**Written exercise 1**
Repeat the span of the text provided whose first words are "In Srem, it" and whose last words are "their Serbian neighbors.".
**Written exercise 2**
Carry the text provided on from its last sentence.
+++ Text provided +++
Danube Swabians in Syrmien, Croatia, Slavonia & Bosnia

 

Croatia and the Colonization Question

 

  Prior to 1848, the Croatians paid little attention to the small groups of settlers in the wilderness.  It was only in 1865 when the Croatian intelligentsia acknowledged that there were German and Hungarian minorities present in their country.

 

  In Srem, it was a different matter living there among the Serbians who as early as 1846 and 1847 began expressing their concern that they were being “replaced” by the industrious Germans, whose hard work had led to success, which unfortunately led to embitterment on the part of their Serbian neighbors.

 

  The nationalist press raised a hue and cry against the “invaders” from the north even though they made a tremendous contribution of the economy.  Radicalization set in.

 

  By and large there were voices of the opposition but the government had to have a greater concern for the nation’s finances rather than its nationalistic feelings.  After 1848 there was simply no let up in ongoing immigration and “foreign” settlement.  The entry of more and more Hungarian settlers and their setting up of their Hungarian schools created quite an uproar.  Every minority was as seen as a threat by the Croatians and from their perspective assimilation was the only solution.  The German threat eastwards as the official policy of Prussianized Germany was read into the real motivations of the German settlers moving into Croatia.  This would prove especially true in Bosnia were some of the settlers actually came from the Reich.
+++ Data provided +++
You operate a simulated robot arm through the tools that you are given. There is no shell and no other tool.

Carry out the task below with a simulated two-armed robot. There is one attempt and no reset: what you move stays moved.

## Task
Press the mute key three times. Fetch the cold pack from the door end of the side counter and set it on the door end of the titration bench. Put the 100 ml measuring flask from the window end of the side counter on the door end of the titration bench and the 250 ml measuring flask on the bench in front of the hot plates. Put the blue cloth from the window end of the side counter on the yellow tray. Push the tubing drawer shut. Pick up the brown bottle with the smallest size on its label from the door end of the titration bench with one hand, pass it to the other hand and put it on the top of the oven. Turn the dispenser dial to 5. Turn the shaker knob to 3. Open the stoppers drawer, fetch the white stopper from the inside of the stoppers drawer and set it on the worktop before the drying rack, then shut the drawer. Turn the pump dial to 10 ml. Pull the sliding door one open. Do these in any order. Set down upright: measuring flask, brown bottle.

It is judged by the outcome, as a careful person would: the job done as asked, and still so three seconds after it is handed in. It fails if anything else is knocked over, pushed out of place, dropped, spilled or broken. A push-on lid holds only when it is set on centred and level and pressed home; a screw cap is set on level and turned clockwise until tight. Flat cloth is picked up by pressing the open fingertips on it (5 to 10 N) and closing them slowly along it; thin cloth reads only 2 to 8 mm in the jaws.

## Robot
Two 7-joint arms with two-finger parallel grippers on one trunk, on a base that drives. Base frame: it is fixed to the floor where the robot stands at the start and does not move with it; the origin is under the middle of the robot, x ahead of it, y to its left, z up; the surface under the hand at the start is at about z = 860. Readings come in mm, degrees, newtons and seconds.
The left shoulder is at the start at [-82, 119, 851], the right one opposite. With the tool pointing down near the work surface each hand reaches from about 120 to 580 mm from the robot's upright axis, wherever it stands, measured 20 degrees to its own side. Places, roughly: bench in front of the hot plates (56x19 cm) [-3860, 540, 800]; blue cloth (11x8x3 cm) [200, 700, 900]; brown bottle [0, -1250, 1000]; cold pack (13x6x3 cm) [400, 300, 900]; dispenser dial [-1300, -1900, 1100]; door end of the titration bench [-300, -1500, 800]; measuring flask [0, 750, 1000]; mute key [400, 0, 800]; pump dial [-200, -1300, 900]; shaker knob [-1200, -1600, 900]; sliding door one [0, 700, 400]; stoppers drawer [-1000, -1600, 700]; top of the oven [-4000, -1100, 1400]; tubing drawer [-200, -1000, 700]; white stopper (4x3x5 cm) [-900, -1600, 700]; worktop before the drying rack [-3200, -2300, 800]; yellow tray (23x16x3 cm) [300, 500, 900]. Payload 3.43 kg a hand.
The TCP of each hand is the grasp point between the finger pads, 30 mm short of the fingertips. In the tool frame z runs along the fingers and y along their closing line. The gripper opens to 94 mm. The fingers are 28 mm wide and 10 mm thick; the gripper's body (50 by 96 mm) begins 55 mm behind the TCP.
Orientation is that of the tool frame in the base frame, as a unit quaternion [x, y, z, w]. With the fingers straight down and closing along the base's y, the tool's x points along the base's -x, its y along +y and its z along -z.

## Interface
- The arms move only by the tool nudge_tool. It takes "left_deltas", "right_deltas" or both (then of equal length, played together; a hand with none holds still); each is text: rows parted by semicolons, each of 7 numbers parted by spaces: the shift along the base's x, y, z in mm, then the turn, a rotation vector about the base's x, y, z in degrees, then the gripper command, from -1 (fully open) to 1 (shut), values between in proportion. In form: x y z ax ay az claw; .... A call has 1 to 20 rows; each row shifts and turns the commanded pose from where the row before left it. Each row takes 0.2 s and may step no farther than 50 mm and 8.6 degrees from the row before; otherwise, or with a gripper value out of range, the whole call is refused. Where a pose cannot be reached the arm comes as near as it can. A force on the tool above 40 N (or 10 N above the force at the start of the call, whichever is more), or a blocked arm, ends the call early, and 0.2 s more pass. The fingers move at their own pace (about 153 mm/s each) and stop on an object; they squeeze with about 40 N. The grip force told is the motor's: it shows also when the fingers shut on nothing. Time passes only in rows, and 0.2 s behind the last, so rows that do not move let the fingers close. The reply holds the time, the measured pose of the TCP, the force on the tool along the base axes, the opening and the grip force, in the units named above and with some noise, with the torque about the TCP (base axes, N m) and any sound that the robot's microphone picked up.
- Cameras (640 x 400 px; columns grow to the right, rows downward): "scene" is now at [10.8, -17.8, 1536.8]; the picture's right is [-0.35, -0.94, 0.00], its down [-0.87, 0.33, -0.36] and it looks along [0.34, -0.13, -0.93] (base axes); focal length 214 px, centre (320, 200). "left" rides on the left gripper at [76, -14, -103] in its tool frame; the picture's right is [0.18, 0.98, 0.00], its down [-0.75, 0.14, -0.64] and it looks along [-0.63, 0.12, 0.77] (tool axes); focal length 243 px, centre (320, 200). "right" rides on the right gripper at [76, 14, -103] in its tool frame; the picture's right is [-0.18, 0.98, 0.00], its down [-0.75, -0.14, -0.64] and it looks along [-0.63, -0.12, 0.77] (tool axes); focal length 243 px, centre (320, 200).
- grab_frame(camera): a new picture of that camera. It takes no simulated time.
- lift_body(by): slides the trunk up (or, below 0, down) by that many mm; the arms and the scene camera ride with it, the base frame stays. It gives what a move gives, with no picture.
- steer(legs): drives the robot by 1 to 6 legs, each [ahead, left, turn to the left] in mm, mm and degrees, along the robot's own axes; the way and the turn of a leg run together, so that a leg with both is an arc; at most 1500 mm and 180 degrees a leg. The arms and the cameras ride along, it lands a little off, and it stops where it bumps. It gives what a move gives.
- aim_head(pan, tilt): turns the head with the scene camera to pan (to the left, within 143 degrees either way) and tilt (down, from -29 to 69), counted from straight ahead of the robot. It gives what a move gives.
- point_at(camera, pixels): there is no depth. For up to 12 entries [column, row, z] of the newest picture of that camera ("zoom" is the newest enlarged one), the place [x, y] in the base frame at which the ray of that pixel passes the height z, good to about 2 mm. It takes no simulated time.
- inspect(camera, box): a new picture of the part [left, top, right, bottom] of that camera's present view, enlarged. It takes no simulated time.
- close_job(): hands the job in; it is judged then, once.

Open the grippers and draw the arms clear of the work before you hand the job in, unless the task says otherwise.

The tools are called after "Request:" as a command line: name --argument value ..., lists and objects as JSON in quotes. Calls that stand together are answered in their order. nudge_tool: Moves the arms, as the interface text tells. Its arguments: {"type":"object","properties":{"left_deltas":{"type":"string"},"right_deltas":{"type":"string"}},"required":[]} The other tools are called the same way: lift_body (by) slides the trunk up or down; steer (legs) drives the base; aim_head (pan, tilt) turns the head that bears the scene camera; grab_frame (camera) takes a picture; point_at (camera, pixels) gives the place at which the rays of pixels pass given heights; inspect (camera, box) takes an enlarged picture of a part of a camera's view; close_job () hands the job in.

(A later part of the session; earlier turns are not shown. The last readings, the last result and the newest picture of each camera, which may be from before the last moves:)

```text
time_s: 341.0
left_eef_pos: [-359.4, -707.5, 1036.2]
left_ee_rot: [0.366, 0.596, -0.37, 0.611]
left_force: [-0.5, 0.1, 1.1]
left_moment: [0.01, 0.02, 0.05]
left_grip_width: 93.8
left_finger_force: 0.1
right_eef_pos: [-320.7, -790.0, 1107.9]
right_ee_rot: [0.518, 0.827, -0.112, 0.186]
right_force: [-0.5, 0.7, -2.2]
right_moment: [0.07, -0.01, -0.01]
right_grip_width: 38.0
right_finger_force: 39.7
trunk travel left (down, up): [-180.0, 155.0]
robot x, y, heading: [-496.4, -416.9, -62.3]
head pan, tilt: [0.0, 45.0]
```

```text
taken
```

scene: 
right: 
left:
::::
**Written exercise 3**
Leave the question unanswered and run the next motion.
+++
**Final answer 1**
In Srem, it was a different matter living there among the Serbians who as early as 1846 and 1847 began expressing their concern that they were being “replaced” by the industrious Germans, whose hard work had led to success, which unfortunately led to embitterment on the part of their Serbian neighbors.

**Final answer 2**
 

  When that argument failed to work, the Croatian nationalists pictured the Germans as the tools and weapons of the Magyars in their ongoing attempt to lord it over them.  It was a matter of the indolence of the Slavic peasants and the industriousness of the “Swabians” and the economic consequences.  The Swabians created an economic miracle in a marginal wilderness for which the Slavs were not grateful as long as they were there.

 

  Many areas of Slavonia were uninhabited and were of no real economic value.  Only settlers and capital investment could change that.  Many of the settlers brought capital with them.  That served as an antidote to the charge that they were opportunists and carpetbaggers and ne’er-do-wells.  By 1910, ten per cent of the arable land was still undeveloped.  First of all, the nobles preferred German settlers and then Slovaks and Czechs who were seen as their Slavic brothers.  Their last choice was the Magyars (Hungarians) who usually assimilated within one generation.  It was the Germans who resisted assimilation the longest.  This would prove to be dangerous in the future.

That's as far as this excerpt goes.